:: Information supplied

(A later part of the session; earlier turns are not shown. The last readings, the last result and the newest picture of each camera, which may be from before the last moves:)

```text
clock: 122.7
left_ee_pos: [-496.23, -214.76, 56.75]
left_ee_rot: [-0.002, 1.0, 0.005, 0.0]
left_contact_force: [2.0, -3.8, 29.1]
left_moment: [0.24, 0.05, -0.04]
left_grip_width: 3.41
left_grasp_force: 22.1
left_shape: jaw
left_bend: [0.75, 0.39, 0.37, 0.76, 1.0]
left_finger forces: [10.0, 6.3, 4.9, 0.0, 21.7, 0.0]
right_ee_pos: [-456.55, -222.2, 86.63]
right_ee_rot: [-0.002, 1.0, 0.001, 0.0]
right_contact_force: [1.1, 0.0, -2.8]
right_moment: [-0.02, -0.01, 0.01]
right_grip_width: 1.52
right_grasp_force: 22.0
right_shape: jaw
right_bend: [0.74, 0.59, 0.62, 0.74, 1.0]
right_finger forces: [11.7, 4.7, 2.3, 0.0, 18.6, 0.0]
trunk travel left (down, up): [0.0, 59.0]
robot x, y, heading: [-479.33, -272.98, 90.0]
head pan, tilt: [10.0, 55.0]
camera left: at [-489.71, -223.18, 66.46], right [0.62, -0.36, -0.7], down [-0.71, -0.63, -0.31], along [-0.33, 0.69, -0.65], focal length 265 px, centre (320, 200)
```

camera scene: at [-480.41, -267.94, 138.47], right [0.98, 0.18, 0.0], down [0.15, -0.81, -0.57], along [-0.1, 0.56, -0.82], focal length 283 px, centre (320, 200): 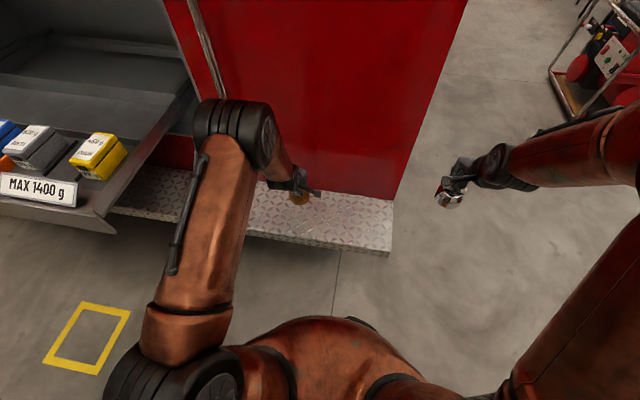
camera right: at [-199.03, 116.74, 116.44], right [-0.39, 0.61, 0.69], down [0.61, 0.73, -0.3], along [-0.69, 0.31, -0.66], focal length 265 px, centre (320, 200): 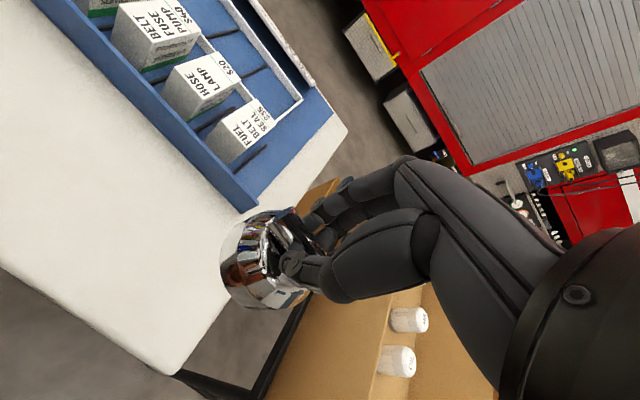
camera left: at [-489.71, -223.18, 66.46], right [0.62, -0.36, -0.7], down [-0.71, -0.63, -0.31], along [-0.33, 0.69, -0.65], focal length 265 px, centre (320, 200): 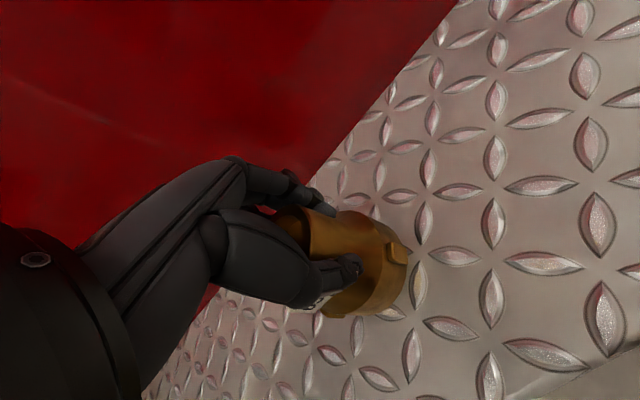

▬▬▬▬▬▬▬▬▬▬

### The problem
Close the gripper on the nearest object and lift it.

::::

### The problem
Take every line from the data above that holds "forces" and copy it out.

### Result below
left_finger forces: [10.0, 6.3, 4.9, 0.0, 21.7, 0.0]
right_finger forces: [11.7, 4.7, 2.3, 0.0, 18.6, 0.0]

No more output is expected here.